By Mark Kleinman, City Editor

Sir Stuart Rose, the former boss of Marks & Spencer (M&S), is adding to his portfolio of roles by taking on an advisory post with HSBC, Europe's biggest banking group.

Sky News understands that Sir Stuart has been appointed by HSBC in recent weeks to a part-time role on the European advisory council of its investment banking operations.

The appointment reunites him with HSBC following a deal in 2004 under which the bank acquired M&S's financial services arm shortly after he was parachuted into the company to fend off a hostile takeover bid from Sir Philip Green.

The two companies' relationship has since been extended through plans to open 50 M&S Bank branches by the middle of next year.

Sir Stuart is understood to have been drafted in by Kevin Adeson, one of HSBC's top investment bankers, and will advise the bank on issues and clients principally in the consumer goods, food and retail sectors.

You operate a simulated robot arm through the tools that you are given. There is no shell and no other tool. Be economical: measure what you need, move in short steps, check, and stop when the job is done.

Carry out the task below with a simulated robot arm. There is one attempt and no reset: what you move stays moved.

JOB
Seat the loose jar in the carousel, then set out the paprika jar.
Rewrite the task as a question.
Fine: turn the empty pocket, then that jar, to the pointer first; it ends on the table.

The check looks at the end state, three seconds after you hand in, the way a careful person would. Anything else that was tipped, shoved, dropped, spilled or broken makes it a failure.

Since leaving M&S in 2011, Sir Stuart has taken on a handful of jobs, including the chairmanships of Blue, Fat Face and Ocado, the retailers.

He is also an adviser to Bridgepoint, the private equity firm, and a non-executive director of Land Securities, the FTSE-100 property company, and Woolworths, the South African retailer.

Other members of the HSBC advisory panel include Sir Dick Olver, the outgoing chairman of BAE Systems, the defence contractor, and Claudio Boada, former chairman of Holcim, the industrial products group.

Sir Stuart and HSBC both declined to comment on his new role.